Further to psychological impacts of cancer, cancer patients and survivors are also faced with a wide range of physical problems, as a consequence either of the cancer itself, or of the cancer treatment(s) they receive(d), creating a tremendous burden at every stage of the disease48. In the context of improvements in cancer survival and of the need for health systems to move their focus from a cure vs end-of-life care dichotomy to the achievement of optimal quality of life throughout the entire cancer journey, particular attention is needed to the steeply increasing challenge of those physical problems affecting patients and survivors in the long term, much beyond the end of their active treatment phase. Significant gaps exist in respect of their management, in terms of knowledge, practice and infrastructure. Furthermore, the continuous evolutions in cancer treatment technologies and the development of new medical agents, such as immunotherapies, are likely to create completely new toxicities and symptoms in long-term cancer patients and survivors, which will require appropriate and specific management by health systems.
These long-lasting physical problems are very variable, and relate to the type of cancer, the type of cancer treatment(s), and coexisting risk factors. They can affect every organ and function of the patient. Prominent examples include chronic pain, chronic fatigue, difficulties to speak, sexual dysfunction and gastrointestinal and urinary disorders49. These problems may either date from the time of the cancer treatment, such as immunosuppression due to chemotherapy and neuropathic effects of cancer surgery, or may be a so-called “late effect” of the cancer treatment, such as salivary gland dysfunction (“dry mouth”) caused by radiotherapy50 and autoimmune or autoinflammatory disorders arising from immunotherapy51. Collectively, for many patients these problems have a significant impact on their quality of life, with resultant psychological and social complications.
Of all such symptoms, pain is one of those which cancer patients and survivors fear and experience the most. According to recent studies, it affects more than half of patients receiving cancer treatment52 and more than one-third of adult cancer survivors53,54. Uncontrolled cancer pain has a huge impact on patients’ quality of life, significant psychological, social and health economic implications (for the patients, their families, and the health system), and may also have a negative impact on patient survival (and vice versa). Moreover, inadequate management of cancer pain may also result in morbidity, and occasionally in mortality, notably due to adverse effects of opioid analgesics. However, at least one-third of cancer patients currently have inadequate pain control55. While some patients have inherently difficult-to-control pain, in many cases the problem relates to a reversible barrier to pain control (e.g. inadequate assessment/re-assessment of patients’ pain, limited availability of pain services, restricted availability or access to opioid analgesics and other drugs used for the management of pain)56.
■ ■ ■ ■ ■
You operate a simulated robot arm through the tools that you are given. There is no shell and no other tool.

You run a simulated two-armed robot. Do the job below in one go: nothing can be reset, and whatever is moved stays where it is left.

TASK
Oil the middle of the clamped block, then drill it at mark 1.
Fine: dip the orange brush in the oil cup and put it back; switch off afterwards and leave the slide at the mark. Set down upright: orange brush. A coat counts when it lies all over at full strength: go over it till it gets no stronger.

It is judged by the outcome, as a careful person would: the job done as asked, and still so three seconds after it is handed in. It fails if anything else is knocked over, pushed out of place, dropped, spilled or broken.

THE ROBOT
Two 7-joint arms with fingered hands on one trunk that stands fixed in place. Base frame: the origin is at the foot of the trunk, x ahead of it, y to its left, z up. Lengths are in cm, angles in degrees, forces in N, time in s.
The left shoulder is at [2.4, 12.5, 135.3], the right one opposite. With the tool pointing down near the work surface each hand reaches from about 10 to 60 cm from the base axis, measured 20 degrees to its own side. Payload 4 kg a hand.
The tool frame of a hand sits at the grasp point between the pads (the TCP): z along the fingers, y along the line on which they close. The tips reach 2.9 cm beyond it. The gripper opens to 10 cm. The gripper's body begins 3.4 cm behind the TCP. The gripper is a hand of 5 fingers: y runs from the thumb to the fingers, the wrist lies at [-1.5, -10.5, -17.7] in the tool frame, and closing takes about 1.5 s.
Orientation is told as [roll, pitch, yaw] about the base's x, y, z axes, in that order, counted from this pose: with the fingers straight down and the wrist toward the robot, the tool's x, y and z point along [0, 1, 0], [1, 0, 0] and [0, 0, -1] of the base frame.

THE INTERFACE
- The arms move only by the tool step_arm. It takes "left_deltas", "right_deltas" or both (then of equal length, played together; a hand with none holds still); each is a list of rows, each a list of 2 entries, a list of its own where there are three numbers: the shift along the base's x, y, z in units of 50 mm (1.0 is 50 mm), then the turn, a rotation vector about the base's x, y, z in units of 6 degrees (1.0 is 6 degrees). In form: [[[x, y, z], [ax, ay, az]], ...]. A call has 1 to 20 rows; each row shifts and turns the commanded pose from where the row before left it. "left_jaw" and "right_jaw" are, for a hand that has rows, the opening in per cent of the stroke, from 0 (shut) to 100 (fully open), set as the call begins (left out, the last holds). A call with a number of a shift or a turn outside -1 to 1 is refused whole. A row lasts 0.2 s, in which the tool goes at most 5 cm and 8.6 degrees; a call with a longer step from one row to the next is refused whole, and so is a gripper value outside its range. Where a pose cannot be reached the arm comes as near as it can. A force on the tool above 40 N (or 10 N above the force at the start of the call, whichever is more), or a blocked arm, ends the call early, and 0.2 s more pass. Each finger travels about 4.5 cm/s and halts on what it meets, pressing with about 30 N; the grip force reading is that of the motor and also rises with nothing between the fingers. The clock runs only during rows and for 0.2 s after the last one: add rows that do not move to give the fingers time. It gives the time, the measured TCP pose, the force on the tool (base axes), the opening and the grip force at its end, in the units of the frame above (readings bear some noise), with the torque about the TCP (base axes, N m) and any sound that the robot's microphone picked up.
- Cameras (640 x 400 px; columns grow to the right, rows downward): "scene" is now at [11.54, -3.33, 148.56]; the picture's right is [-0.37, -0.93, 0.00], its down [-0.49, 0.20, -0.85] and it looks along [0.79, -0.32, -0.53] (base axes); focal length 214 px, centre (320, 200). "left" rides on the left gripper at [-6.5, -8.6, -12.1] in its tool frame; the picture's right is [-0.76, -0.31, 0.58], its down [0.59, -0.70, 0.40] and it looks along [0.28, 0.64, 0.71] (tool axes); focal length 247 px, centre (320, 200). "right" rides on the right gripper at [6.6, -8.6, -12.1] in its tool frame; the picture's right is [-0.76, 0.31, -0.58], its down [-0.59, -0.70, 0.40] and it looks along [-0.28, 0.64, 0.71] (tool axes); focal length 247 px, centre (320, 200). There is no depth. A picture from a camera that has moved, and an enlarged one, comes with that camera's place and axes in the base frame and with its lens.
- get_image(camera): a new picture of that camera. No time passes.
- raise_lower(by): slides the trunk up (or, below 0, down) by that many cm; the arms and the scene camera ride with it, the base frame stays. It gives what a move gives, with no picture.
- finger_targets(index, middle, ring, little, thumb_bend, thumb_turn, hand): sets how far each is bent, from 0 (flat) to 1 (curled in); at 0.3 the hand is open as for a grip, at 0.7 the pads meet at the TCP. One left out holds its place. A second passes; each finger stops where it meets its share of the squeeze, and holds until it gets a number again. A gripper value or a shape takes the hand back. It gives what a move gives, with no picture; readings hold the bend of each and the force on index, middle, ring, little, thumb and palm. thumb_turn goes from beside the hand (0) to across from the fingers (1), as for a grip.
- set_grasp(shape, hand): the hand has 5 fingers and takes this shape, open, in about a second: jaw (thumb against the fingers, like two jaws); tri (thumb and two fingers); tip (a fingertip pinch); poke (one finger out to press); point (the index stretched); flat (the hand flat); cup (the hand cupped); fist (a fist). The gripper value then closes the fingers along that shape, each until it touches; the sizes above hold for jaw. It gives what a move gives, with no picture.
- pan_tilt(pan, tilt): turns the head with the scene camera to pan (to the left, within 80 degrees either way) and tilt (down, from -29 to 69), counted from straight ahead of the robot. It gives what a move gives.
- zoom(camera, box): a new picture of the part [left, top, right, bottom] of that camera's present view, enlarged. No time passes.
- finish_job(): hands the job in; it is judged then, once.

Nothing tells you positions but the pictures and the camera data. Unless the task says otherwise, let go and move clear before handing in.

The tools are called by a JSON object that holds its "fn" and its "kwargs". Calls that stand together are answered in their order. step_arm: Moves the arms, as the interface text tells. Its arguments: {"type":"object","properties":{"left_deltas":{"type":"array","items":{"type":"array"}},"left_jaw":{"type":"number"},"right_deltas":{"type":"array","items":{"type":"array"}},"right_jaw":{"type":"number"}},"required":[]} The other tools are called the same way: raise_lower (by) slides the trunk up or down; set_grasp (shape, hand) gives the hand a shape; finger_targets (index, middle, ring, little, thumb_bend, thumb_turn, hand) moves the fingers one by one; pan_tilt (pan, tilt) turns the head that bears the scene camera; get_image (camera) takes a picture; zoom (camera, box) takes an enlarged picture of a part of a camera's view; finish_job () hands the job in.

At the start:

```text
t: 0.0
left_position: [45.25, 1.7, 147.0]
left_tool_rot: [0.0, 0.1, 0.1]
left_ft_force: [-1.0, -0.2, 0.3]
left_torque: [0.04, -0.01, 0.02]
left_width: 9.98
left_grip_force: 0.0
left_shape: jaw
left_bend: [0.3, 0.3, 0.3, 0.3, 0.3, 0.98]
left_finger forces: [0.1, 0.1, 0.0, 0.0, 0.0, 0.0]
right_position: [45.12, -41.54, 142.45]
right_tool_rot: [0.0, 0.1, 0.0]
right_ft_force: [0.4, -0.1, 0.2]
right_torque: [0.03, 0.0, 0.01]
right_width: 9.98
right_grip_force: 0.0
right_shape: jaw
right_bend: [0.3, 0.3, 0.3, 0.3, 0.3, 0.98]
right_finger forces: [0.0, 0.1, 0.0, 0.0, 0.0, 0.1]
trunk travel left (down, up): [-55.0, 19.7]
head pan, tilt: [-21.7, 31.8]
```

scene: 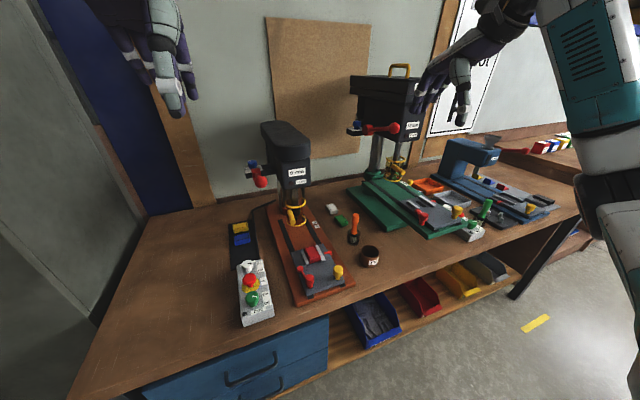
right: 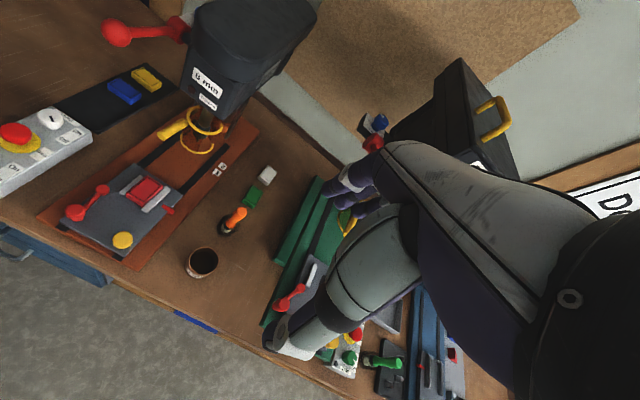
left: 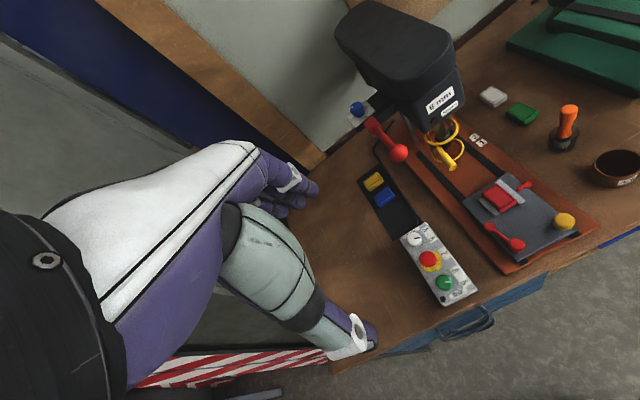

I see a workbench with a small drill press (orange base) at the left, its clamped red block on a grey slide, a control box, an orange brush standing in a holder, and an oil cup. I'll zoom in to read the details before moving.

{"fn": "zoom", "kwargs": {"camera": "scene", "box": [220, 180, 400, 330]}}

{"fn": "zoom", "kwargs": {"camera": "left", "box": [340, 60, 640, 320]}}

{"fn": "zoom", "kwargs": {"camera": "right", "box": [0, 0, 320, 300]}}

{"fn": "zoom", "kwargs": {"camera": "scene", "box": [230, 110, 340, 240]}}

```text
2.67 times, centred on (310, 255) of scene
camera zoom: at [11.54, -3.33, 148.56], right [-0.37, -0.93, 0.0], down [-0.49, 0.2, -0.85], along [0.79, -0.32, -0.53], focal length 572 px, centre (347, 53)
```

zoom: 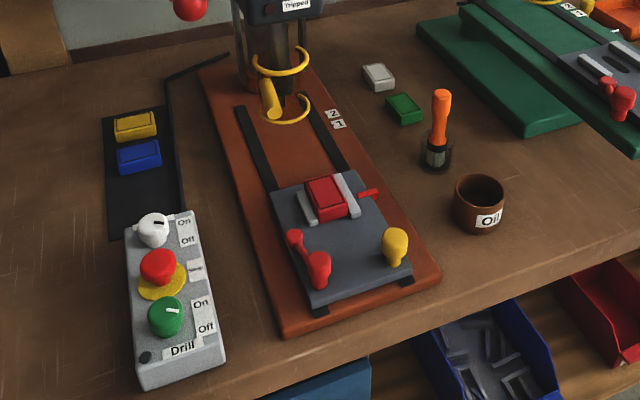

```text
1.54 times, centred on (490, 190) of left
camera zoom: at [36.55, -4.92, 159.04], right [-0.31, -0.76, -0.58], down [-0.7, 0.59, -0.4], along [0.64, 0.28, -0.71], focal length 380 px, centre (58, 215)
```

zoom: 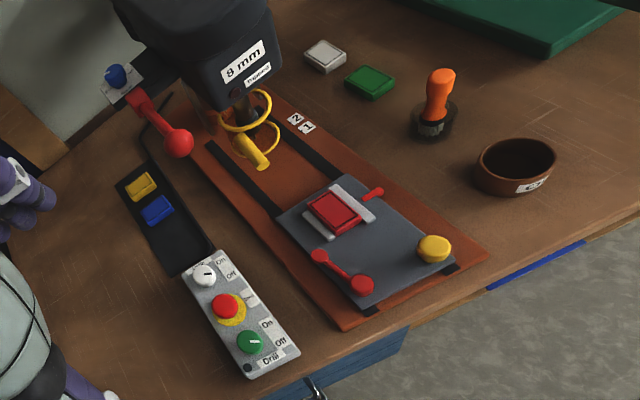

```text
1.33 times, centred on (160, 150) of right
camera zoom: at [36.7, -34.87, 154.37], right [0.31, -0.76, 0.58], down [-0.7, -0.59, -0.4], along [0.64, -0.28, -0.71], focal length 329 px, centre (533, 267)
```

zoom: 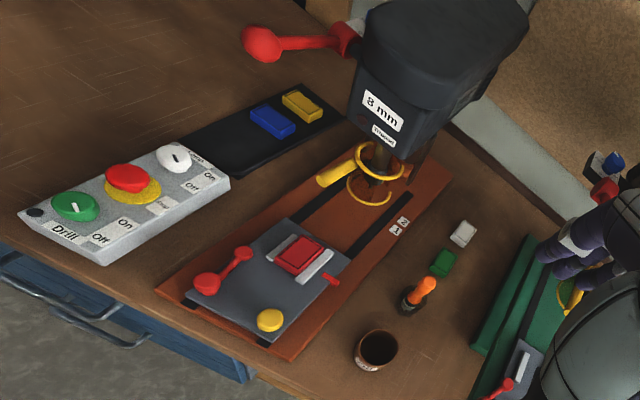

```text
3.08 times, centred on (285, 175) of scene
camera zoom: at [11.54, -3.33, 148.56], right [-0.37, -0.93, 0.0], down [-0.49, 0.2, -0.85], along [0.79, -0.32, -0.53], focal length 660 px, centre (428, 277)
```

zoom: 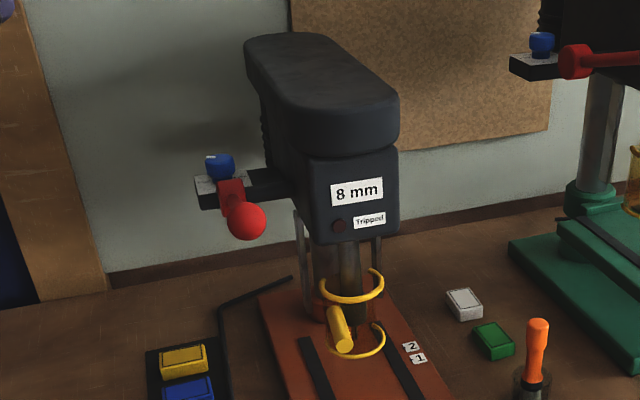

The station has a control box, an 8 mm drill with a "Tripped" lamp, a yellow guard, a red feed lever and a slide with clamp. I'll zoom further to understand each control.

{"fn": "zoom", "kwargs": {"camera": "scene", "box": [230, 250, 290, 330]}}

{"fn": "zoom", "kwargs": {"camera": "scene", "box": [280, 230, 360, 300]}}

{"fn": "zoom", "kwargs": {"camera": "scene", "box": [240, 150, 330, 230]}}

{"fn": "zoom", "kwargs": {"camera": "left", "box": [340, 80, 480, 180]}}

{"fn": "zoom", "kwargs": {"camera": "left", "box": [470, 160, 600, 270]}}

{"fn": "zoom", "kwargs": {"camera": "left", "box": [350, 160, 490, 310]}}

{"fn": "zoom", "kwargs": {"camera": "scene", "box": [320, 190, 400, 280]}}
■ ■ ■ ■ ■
The management of long-term physical impacts of cancer requires the development of specialist symptom control, supportive and palliative care services, ensuring access of cancer patients to:
• Early, systematic and regularly updated assessment for physical impacts of cancer and cancer treatment; and
• Treatment of those long-term cancer patients and survivors with severe, life-changing physical problems through specific medical expertise possessed by highly trained supportive and palliative care specialists.
This relates to specificities in both the biological mechanisms underlying the presentation of these symptoms in the context of cancer survivorship, and in the particular accompanying health condition of long-term cancer patients and cancer survivors. For instance, chronic cancer pain encountered by long-term cancer patients and cancer survivors differs significantly from acute cancer pain typically faced by patients with an advanced, metastatic or terminal disease. Treatments that are effective for acute cancer pain may be less effective, and/or less well tolerated in the former case. As a result, the management of chronic, difficult-to-control, cancer pain is known to require individualised, multimodal interventions, provided by relevant specialists57. Furthermore, severe symptoms most often differ radically between patient populations, according to age, cancer type, or received treatment, further highlighting the need for specialist services and workforce to appropriately treat them.
However, in many cases the specialist workforce possessing this particular medical expertise is not available to cancer patients, due to systemic gaps in recognition, training and investment in cancer supportive care services, so that there is persisting inequitable access to supportive and palliative care across Europe.